松山 年明けから、世界各地で順次リリースしていきます。カナダやオーストラリア、北米を経て、満を持して日本で配信予定です。
――楽しみにしています。それでは、最後に読者へのメッセージをお願いします。
松山 我々が初めて“サイバーコネクトツー”の名前で勝負する以上、中途半端な作品にはしません。誰もが気軽に楽しめるスマートフォンの世界で、新しい挑戦を、新しいパートナーとともに行うことを、ここに宣言します。
屋島 『NIGHT RUNNER(仮題)』は、サイバーコネクトツーさんらしい遊びが詰まった、すばらしい作品です。ぜひ遊んでください!
■昼は逃亡。夜は反逆。
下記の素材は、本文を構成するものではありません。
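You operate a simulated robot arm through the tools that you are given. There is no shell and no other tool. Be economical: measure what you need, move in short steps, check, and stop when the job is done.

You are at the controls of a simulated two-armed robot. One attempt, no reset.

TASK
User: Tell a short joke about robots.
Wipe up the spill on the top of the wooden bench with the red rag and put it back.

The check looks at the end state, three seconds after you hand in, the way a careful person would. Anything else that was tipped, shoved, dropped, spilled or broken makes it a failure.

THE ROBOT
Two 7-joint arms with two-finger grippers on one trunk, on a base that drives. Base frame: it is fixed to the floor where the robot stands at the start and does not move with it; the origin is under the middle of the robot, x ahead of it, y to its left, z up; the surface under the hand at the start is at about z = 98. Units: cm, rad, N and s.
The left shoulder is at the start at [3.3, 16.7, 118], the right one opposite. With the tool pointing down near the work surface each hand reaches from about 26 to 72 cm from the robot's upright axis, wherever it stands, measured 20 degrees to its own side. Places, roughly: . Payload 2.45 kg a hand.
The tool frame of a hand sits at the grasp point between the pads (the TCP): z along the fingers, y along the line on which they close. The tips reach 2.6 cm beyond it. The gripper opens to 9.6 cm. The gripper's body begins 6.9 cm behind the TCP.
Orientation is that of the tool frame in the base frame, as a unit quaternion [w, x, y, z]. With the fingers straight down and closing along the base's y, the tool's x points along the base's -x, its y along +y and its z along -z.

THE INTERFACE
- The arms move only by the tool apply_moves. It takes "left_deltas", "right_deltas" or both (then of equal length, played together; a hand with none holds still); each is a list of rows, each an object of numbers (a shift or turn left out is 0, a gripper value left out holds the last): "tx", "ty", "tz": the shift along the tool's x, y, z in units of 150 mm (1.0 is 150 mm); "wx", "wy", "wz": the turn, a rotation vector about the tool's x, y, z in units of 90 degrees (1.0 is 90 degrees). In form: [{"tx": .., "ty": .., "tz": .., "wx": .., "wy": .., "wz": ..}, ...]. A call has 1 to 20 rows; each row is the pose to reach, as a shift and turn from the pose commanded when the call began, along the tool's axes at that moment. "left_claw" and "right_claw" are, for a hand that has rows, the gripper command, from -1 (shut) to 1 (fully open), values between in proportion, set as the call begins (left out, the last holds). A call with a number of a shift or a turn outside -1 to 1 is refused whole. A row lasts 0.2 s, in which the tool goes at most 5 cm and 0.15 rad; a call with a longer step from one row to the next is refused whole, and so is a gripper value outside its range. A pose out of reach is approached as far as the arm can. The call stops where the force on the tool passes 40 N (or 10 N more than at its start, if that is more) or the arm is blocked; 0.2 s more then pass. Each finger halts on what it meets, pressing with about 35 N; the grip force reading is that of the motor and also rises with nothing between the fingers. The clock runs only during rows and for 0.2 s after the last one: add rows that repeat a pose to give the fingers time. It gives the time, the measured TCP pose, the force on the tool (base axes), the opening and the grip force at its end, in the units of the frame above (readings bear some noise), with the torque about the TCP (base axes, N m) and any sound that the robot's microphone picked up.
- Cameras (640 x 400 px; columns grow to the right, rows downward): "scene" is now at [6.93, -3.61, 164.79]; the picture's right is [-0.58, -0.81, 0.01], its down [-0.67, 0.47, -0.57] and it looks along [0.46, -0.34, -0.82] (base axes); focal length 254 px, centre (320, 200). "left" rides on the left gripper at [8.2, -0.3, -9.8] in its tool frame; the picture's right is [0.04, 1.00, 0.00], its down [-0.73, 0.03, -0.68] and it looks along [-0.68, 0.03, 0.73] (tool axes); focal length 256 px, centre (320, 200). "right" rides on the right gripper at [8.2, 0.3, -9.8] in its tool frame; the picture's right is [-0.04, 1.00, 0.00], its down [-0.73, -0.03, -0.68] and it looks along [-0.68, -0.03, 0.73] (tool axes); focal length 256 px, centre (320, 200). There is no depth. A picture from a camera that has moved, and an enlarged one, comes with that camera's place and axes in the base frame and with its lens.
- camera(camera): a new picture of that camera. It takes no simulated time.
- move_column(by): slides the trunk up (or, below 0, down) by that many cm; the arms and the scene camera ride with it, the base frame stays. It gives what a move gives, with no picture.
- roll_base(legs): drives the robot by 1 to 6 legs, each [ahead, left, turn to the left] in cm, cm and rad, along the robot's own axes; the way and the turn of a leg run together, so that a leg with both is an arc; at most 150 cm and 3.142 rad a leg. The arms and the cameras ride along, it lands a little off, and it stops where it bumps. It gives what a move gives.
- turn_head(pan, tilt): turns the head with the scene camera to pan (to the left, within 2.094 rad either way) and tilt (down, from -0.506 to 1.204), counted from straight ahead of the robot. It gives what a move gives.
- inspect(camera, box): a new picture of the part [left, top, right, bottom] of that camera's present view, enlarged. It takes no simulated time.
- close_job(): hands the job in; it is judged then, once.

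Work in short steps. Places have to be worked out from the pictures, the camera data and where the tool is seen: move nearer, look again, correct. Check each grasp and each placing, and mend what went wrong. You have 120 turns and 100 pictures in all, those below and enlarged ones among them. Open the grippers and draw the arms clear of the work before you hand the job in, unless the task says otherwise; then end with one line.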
光に背を向けし逃亡者は、闇に住まう夜の支配者。
プレイヤーが操作するのは、“夜の住人”リリー・マルレーン。昼は、夜の住人を追う“神の軍勢”から逃亡するアクションが楽しめる。夜になると、リリーの本性が解放され、天使を攻撃できるようになる。
基本プレイ料金は無料で、アイテム課金制を導入予定。ディレクターは『アスラズ ラース』の下田星児氏。
本作の主人公。いたずら好きの少女。夜を支配する月の力を宿している。神軍にうっかり捕まってしまったが隙をみて逃亡。
天罰である雷の力を使いこなし、民衆から光の神子として崇められる少年。神軍を率いて執拗に夜の住人を追い回す。
神軍の天兵。その巨体で逃亡者の行く手を阻む。階級は最も低い第12位下級天兵。
神軍の天兵。機動力に長け、そのスピードを活かして逃亡者を追い詰める。階級は第11級下級天兵。